A study published Monday in the Journal of Clinical Psychiatry found that some people who received intravenous ketamine across three private ketamine infusion clinics had “significant improvement” in symptoms of depression, anxiety and suicidal ideation.
Used primarily in hospital settings as an anesthetic, ketamine is a very powerful medication that also is used illegally by less than one percent of the US population. It can create intense highs, hallucinations, and distortions.
Ketamine has been emerging as a potential treatment option for several years, and the Food and Drug Administration (FDA) approved a nasal spray derived from ketamine called esketamine for people with treatment-resistant depression in 2019. However, the FDA still hasn’t approved other ways of using ketamine to treat depression, such as IV infusion, shots in the arm, or lozenges. Some treatments using the medication are considered “off-label” and are npt covered by health insurance.
“While it’s wonderful to have new drugs, we remain reliant on serendipitous observation,” Steven Hyman, a psychiatrist at the Broad Institute, which partners in depression research with MIT and Harvard, told Popular Science in 2019. “We will have really turned a corner when we understand the mechanisms.”

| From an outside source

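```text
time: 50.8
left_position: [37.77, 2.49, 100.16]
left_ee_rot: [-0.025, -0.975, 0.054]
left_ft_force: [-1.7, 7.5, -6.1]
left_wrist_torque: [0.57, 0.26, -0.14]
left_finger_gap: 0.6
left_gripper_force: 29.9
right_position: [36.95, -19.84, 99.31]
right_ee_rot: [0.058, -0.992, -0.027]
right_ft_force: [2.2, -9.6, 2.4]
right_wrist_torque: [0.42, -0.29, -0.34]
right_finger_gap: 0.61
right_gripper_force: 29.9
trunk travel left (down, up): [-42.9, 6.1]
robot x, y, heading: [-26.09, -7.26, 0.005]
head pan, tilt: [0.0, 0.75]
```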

For this study, the researchers looked at data on 424 people with treatment-resistant depression (when symptoms of depression do not go away with traditional anti-depressants). The patients were treated between November 2017 and May 2021 at three ketamine infusion clinics in Virginia. These unregulated clinics specialize in treating suicidal ideation, depression, or anxiety. The patients filled out physical and mental health surveys during visits, and were given six ketamine infusions within 21 days.
The researchers say that half of the participants responded to the treatment within six weeks of beginning infusions and 20 percent had depressive symptoms in remission. After 10 infusions, response rates were 72 percent and remission rates were 38 percent. The team also saw a 30 percent reduction in anxiety symptoms over the course of the treatment and half of the patients who experienced suicidal ideation were in remission after six weeks.
This new study adds to a growing body of research into the its use in treating these types of illnesses. However, there are still no direct directives on how the drug should be used and private ketamine infusion clinics remain highly unregulated. Reporting from Bloomberg last year highlighted the growing market for psychedelic drug therapy “schools” charging large sums with little to no regulation.
Gerard Sanacora, a psychiatry professor at the Yale School of Medicine (who did not conduct the study) told CNN that the paper, “gives some more real-world data, which is incredibly important” because it helps show its potential to work in a more general population. He also explained that this study leaves some “critical gaps, including data on adverse effects and direct comparisons to other options, that make it difficult to conclude how it should be used.”
Additionally, one of the main limitations of this particular research is that that it was not conducted as a blind study with a control group. It relied on patient-reported surveys and didn’t take into consideration those who declined to have ketamine infusions. The team also acknowledge that they didn’t systematically assess adverse events or side effects of the treatment.
“It’s an epidemic, and it’s been going on forever,” said Patrick Oliver, the study’s lead researcher, the medical director of MindPeace Clinics, and a former emergency room physician, in an interview with The Washington Post. “And we’ve found a medication that literally costs pennies to make and is fixing these patients.” Oliver claimed that ketamine therapy could potentially become a mainstream solution to depression and potentially other mental disorders that have long been undertreated.
According to data from the National Center on Health Statistics, nearly 46,000 Americans died from suicides in the United States in 2020 and it is the second leading cause of death for Americans age 10-34 as of 2020.